● **Records shown**:
____

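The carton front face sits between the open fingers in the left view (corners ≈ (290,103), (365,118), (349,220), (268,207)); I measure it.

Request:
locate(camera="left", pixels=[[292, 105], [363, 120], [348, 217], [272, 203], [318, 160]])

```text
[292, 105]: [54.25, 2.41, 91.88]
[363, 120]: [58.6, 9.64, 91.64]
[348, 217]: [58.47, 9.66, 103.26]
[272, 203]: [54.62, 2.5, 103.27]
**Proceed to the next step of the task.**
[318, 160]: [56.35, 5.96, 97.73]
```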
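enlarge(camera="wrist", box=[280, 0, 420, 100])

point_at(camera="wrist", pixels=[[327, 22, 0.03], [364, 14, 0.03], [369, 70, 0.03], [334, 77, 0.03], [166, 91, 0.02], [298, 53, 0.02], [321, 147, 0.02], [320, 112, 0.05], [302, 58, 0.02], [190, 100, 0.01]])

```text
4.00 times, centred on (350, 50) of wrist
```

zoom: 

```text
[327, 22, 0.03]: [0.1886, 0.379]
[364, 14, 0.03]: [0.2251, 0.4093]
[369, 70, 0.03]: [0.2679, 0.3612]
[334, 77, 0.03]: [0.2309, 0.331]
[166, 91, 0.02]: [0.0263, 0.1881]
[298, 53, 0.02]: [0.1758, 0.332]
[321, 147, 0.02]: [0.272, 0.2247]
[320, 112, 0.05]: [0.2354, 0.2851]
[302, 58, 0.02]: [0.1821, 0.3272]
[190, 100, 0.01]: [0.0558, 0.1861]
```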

____

Your answer continues the given text from its final sentence.

● **Given text**:
____

2016 is coming to a close and a new year begins. What are the top 5 trends you need to be aware of?
1. “You’re Fired!”
Servicing niche clients is no longer advantageous. Deutsche Bank is just one global bank cutting its client list. Banks are cutting clients that require niche services to focus on fewer key services to streamline operations, 2016’s archetype of the 80/20 rule.
2. Putting the Nail in 2 and 20
The hedge fund industry has been fairly immune to the downward pressure faced by the rest of capital markets, but now even star managers are developing creative pricing schemes to keep and attract investors. However, while the industry is down over all, smaller money managers are beginning to attract attention by delivering performance.
3. Trimming Dodd Frank Regulations
President elect Donald Trump has made it clear that dismantling Dodd Frank is high on his list of priorities. Did you notice how banks stocks soared immediately after the Donald Trump won the presidential election. You should know the market prices in future expectations, and with regulations out of the way, banks and hedge funds will take advantage.

____

● **Expected answer**:
4. Faster Client On-Boarding through Automated Machine-Based Certification
The search for liquidity and the increased cross connecting of banks and trading venues requires a lot of connections. Ensuring each connection is reliable and stable is a huge effort. The trading community has delineated the specifics of automated testing. Vendor software solutions are beginning to address this need and Flyer’s software currently leads the pack.
5. Trading in the Cloud
Much of Wall Street is now in the cloud and outsourced data centers. Flyer has published a white paper on this subject, and so have other research groups such as the cloud powering major financial institution’s trading operations.
Are you facing pressure to consolidate trading networks, eliminate redundant providers, and control IT costs? Flyer’s solutions have been helping 100’s of clients for a decade. Click here for more information.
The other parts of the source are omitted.